What this exercise asks ->
a: Pull out the sentences of the passage that run from "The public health" through "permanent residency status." and give them unchanged.
b: Add the next paragraphs of the passage.

Passage ->
- - - - - - -

CHATHAM-KENT, ONT. -- Public health officials in Chatham-Kent are working to contain a major COVID-19 outbreak among migrant workers at a greenhouse facility.

The public health unit said that as of Monday evening there were 43 positive cases at Greenhill Produce in Chatham-Kent.

"No one should panic whatsoever," cautioned Medical Officer of Health Dr. David Colby. “Chatham-Kent’s numbers are among the lowest in the province, even taking this into account."

About 250 people work at Greenhill, and come from a number of countries including Guatemala, Jamaica and Mexico. They stay on-site in bunkhouses, and for that reason Colby said the virus is easier to contain.

"This is not a company that the public has access to, so we will be able to contain this in the situation where it is. None of the cases are severe enough to require admission to hospital. They can be isolated where they are."

The advocacy group Migrant Workers Alliance for Change is calling on the federal government to grant the Greenhill workers permanent residency status.

- - - - - - -

Source material ->
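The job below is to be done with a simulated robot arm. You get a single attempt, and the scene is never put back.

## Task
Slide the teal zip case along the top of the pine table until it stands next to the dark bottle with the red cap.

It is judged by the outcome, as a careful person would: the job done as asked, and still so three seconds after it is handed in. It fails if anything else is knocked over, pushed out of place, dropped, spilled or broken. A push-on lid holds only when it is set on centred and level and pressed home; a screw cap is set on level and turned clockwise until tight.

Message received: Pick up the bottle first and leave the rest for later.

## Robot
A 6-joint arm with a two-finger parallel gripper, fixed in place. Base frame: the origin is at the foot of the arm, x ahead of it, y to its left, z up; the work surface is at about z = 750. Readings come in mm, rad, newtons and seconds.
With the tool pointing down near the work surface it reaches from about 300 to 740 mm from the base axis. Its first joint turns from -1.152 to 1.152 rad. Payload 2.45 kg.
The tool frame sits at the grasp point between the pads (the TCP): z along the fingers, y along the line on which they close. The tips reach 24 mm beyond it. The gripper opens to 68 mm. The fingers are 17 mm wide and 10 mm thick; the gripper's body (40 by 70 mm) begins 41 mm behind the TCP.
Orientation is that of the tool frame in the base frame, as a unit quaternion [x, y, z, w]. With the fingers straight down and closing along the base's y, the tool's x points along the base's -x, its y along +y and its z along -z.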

- - - - - - -

In response ->
a:
The public health unit said that as of Monday evening there were 43 positive cases at Greenhill Produce in Chatham-Kent.

"No one should panic whatsoever," cautioned Medical Officer of Health Dr. David Colby. “Chatham-Kent’s numbers are among the lowest in the province, even taking this into account."

About 250 people work at Greenhill, and come from a number of countries including Guatemala, Jamaica and Mexico. They stay on-site in bunkhouses, and for that reason Colby said the virus is easier to contain.

"This is not a company that the public has access to, so we will be able to contain this in the situation where it is. None of the cases are severe enough to require admission to hospital. They can be isolated where they are."

The advocacy group Migrant Workers Alliance for Change is calling on the federal government to grant the Greenhill workers permanent residency status.

b:
"These workers are not able to assert their basic right for safe work," said spokesperson Syed Hussan. "You cannot speak out, you cannot complain because you’ll be deported. So they need permanent resident status now to be able to have health care, family unity and their right to protection the need. But Canada owes them."

Health officials said they may never know whether the virus was imported from another country, or if the spread began in within Chatham-Kent.

Colby said it will be difficult to trace, but the health unit is investigating.

"There were some recent arrivals, and there were some people who had been here for a year that had gone home on vacation then returned, but they did go through the quarantine process for two weeks just as federal law mandates from what we’ve been told."

Greenhill Produce did not take calls Monday, but issued a news release on Sunday saying containment of the virus and recovery of staff are top priority.